Task statement:
Everything from the first line down to the line containing "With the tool" should be reproduced exactly; please include nothing else. Put a running number in front of each line and drop blank lines.
— Begin Data excerpt —
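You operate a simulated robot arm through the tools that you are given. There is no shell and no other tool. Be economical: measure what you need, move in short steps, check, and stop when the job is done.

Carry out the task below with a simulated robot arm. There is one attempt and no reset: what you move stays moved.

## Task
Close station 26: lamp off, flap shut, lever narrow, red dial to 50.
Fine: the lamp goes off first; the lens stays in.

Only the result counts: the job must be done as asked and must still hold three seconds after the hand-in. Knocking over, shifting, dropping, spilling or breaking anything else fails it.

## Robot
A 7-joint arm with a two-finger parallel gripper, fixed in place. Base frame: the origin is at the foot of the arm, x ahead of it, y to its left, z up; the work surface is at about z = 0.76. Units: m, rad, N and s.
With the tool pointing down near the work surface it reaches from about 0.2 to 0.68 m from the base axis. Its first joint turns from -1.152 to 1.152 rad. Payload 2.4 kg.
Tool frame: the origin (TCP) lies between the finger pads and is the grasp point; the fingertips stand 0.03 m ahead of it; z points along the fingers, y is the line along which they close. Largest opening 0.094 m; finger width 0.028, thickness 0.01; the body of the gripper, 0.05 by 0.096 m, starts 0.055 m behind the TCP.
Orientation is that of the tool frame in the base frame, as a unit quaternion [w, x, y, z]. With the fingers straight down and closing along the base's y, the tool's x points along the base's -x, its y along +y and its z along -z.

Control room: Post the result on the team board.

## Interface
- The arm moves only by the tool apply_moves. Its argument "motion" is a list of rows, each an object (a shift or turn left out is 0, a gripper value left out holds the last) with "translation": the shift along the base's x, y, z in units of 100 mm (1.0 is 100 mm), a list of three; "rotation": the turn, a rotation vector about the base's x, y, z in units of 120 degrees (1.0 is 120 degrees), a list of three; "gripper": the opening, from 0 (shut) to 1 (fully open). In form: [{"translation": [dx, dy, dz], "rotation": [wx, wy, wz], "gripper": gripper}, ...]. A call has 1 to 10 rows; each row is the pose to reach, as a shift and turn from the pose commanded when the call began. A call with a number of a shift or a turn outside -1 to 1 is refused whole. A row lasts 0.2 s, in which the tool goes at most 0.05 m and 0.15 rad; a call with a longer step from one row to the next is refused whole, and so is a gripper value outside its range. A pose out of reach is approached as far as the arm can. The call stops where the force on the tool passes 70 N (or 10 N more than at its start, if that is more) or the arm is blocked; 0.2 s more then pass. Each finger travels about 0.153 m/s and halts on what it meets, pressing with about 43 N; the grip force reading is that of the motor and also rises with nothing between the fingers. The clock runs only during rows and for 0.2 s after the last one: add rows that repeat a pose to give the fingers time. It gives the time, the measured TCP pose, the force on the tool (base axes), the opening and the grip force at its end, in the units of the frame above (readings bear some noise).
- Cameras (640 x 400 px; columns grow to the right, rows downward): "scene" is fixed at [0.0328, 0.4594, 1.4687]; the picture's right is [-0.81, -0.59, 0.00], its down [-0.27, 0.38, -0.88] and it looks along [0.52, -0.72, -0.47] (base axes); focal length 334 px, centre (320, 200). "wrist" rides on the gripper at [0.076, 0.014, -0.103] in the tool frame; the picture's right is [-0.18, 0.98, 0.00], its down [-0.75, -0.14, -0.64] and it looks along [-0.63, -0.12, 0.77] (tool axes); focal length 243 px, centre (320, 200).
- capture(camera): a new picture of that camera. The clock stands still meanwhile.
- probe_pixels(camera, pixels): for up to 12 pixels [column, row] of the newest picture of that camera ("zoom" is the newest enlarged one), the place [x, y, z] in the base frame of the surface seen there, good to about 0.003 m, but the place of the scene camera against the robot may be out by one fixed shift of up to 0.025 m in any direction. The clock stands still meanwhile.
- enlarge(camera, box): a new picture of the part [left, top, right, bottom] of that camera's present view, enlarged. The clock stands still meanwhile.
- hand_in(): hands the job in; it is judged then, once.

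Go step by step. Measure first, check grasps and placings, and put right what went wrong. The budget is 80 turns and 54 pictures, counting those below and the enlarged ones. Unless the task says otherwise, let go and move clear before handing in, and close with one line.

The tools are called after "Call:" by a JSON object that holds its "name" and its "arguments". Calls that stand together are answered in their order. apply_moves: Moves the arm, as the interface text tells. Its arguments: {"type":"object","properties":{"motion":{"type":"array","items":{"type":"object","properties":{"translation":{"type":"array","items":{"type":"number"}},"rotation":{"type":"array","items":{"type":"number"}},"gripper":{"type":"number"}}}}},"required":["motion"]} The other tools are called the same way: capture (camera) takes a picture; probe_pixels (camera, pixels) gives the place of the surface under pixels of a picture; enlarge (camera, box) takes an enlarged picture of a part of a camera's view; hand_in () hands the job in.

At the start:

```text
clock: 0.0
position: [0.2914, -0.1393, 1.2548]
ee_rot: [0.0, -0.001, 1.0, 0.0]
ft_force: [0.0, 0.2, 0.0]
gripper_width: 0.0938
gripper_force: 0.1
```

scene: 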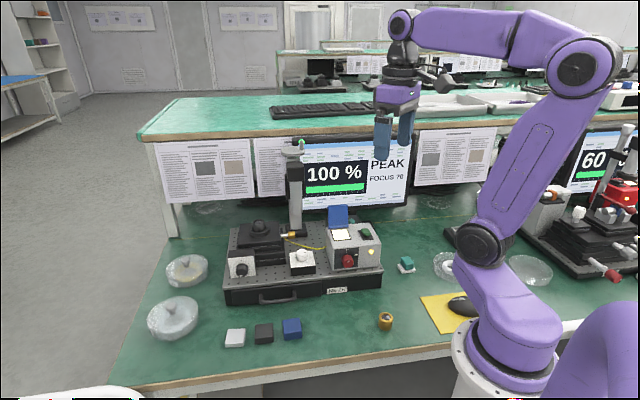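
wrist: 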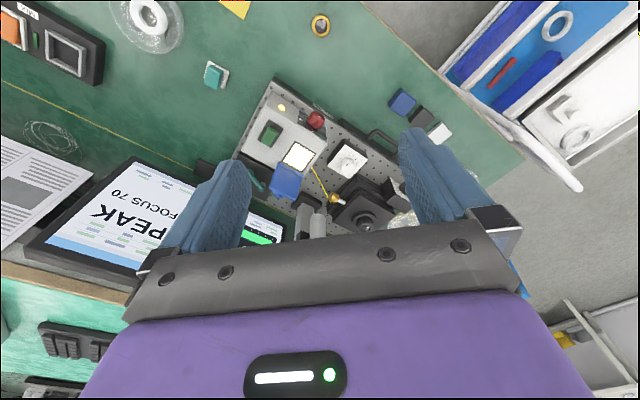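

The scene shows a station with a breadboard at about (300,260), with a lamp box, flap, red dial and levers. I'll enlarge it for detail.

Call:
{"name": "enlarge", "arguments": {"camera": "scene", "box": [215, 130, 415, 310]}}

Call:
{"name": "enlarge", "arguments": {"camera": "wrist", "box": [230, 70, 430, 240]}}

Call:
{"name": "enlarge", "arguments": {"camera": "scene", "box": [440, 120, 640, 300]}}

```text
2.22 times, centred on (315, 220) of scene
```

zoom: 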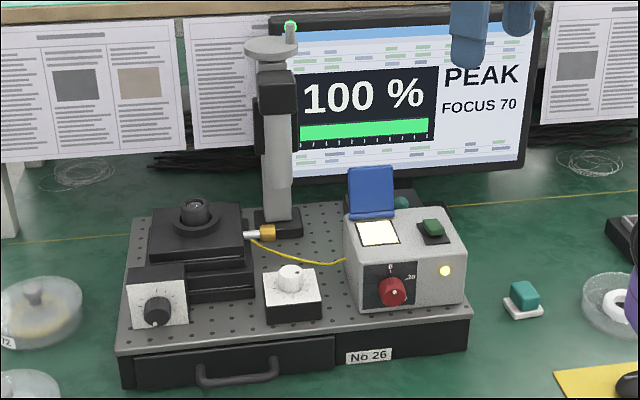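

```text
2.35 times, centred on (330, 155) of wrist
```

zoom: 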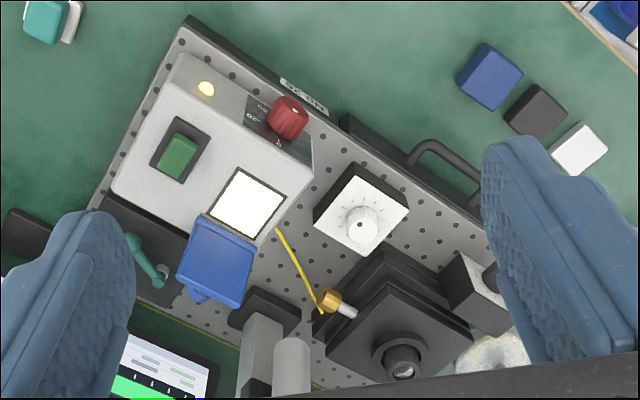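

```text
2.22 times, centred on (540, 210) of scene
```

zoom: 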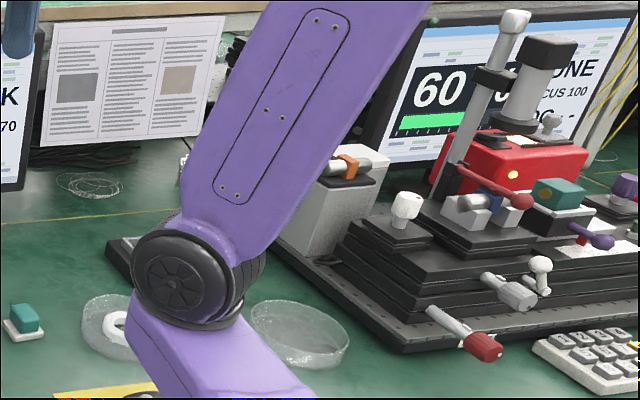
— End Data excerpt —
Result of this exercise:
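1. You operate a simulated robot arm through the tools that you are given. There is no shell and no other tool. Be economical: measure what you need, move in short steps, check, and stop when the job is done.
2. Carry out the task below with a simulated robot arm. There is one attempt and no reset: what you move stays moved.
3. ## Task
4. Close station 26: lamp off, flap shut, lever narrow, red dial to 50.
5. Fine: the lamp goes off first; the lens stays in.
6. Only the result counts: the job must be done as asked and must still hold three seconds after the hand-in. Knocking over, shifting, dropping, spilling or breaking anything else fails it.
7. ## Robot
8. A 7-joint arm with a two-finger parallel gripper, fixed in place. Base frame: the origin is at the foot of the arm, x ahead of it, y to its left, z up; the work surface is at about z = 0.76. Units: m, rad, N and s.
9. With the tool pointing down near the work surface it reaches from about 0.2 to 0.68 m from the base axis. Its first joint turns from -1.152 to 1.152 rad. Payload 2.4 kg.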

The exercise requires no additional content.